## begin DATA

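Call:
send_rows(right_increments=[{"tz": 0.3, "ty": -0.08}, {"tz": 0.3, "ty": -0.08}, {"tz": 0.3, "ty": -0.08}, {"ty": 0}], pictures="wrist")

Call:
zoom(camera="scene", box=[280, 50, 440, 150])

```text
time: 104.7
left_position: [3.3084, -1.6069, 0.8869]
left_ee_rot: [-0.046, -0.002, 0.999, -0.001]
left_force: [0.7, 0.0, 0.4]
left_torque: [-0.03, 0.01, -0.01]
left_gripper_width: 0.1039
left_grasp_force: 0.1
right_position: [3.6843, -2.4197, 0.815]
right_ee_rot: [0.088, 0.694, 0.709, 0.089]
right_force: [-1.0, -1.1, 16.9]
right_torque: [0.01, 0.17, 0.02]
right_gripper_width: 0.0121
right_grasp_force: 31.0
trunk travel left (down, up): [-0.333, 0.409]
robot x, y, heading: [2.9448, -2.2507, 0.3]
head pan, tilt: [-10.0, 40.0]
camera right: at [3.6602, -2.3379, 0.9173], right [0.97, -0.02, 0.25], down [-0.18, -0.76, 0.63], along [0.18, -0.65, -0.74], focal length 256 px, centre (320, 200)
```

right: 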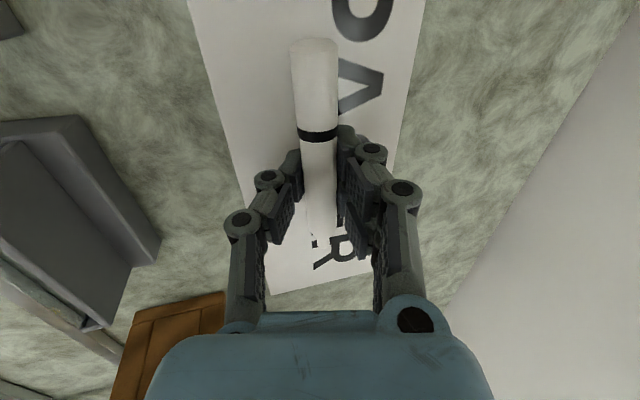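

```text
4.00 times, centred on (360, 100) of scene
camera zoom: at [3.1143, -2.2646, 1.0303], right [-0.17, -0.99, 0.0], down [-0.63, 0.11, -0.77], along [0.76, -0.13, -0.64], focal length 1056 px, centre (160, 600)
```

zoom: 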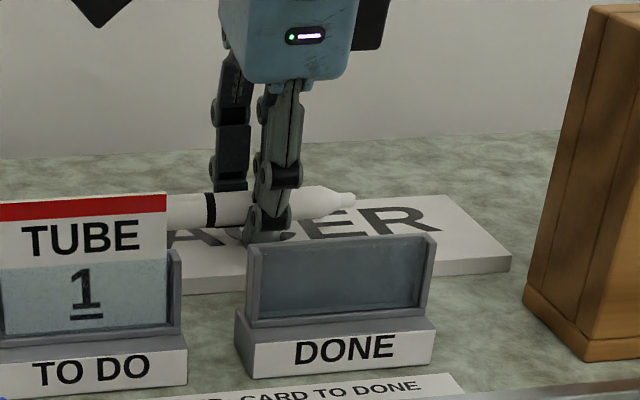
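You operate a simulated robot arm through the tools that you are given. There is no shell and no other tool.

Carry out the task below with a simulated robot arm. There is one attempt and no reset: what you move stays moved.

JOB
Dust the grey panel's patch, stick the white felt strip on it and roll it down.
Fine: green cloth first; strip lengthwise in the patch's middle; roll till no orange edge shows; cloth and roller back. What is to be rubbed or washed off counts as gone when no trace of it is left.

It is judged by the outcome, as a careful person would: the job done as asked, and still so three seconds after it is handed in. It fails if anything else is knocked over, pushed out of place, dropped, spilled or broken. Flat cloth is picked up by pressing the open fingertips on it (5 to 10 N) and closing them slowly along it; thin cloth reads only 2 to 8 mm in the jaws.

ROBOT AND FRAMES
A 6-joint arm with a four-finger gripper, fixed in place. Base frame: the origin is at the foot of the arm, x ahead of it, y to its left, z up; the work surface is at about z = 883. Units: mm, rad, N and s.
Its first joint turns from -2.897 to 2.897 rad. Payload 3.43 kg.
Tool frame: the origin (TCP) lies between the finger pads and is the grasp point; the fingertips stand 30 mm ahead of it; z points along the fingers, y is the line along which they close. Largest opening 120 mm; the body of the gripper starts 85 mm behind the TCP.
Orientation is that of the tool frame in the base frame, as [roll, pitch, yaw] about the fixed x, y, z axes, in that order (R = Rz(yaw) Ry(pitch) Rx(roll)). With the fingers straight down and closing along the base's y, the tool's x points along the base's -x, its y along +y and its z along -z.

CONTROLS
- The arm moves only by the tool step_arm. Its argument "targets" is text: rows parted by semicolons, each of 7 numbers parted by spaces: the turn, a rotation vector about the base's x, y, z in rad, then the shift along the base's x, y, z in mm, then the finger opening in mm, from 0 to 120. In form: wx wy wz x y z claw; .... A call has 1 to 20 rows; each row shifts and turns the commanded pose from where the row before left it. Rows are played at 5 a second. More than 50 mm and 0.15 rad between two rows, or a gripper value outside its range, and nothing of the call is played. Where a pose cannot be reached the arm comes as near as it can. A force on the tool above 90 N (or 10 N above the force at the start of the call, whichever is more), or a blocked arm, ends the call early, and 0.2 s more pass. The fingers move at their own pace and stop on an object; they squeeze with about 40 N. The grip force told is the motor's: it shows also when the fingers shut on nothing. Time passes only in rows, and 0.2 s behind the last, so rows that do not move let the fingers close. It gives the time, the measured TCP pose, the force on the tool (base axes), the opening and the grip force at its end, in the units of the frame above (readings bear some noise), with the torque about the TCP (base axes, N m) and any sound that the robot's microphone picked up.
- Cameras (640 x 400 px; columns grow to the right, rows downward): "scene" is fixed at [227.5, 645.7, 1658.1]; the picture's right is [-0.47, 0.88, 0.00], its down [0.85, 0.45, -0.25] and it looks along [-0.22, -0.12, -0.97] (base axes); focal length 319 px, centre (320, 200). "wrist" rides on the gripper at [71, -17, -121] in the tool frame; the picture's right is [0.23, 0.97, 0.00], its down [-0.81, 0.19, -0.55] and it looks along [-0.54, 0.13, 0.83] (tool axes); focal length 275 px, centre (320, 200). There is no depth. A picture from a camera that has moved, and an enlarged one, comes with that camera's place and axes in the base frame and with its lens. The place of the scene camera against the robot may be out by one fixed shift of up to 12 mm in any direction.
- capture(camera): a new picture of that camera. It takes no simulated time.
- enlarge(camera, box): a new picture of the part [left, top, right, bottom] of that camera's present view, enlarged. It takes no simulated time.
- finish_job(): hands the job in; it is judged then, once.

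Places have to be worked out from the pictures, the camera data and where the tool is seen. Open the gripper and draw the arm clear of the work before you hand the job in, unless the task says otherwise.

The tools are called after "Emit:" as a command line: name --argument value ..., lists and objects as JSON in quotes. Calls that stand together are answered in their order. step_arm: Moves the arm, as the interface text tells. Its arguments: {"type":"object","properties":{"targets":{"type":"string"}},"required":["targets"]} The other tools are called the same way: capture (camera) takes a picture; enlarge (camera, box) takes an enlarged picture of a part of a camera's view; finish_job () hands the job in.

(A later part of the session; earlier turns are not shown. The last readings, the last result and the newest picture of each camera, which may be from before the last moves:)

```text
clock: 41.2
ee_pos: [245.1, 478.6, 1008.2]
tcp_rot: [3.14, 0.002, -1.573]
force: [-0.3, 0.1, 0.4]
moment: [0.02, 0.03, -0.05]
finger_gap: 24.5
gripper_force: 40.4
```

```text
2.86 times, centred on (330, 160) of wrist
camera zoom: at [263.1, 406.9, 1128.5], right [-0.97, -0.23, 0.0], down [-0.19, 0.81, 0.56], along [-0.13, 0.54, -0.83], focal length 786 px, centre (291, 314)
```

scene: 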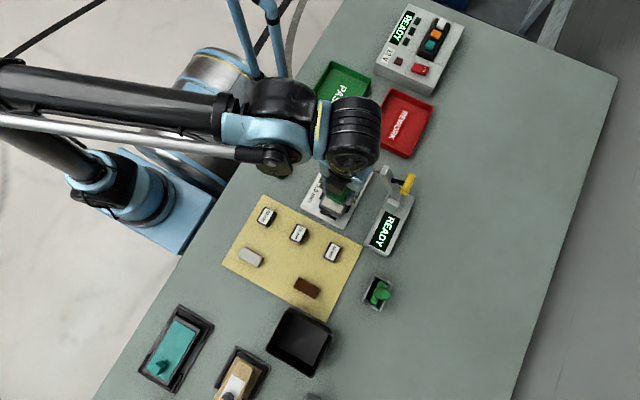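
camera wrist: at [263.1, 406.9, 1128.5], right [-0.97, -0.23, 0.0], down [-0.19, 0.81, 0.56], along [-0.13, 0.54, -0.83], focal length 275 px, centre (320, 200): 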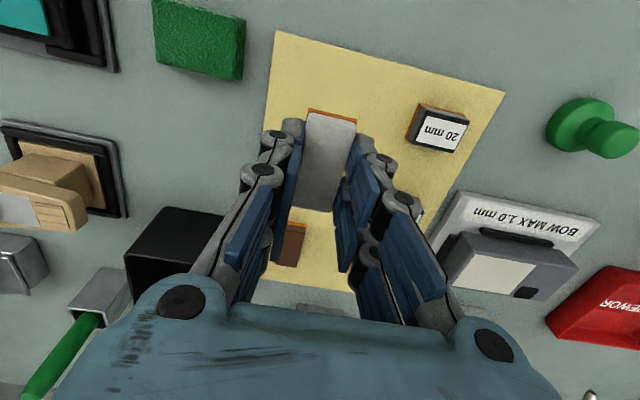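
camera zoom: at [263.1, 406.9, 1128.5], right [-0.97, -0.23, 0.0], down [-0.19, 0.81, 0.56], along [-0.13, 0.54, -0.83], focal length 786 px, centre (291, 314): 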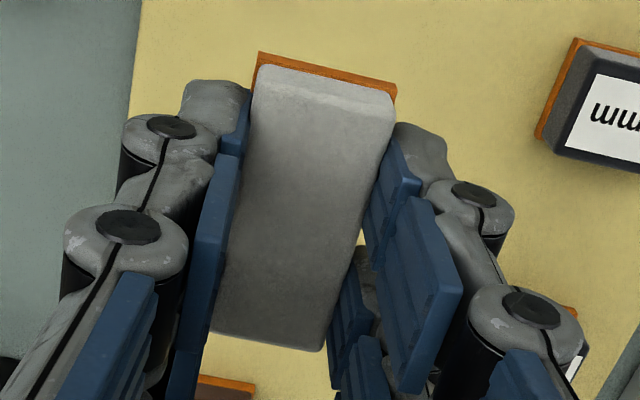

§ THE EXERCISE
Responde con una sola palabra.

## end DATA

§ THE EXERCISE
How many lines in the records above hold the word "patch"? Give only the number.

§ PROBLEM SOLUTION
2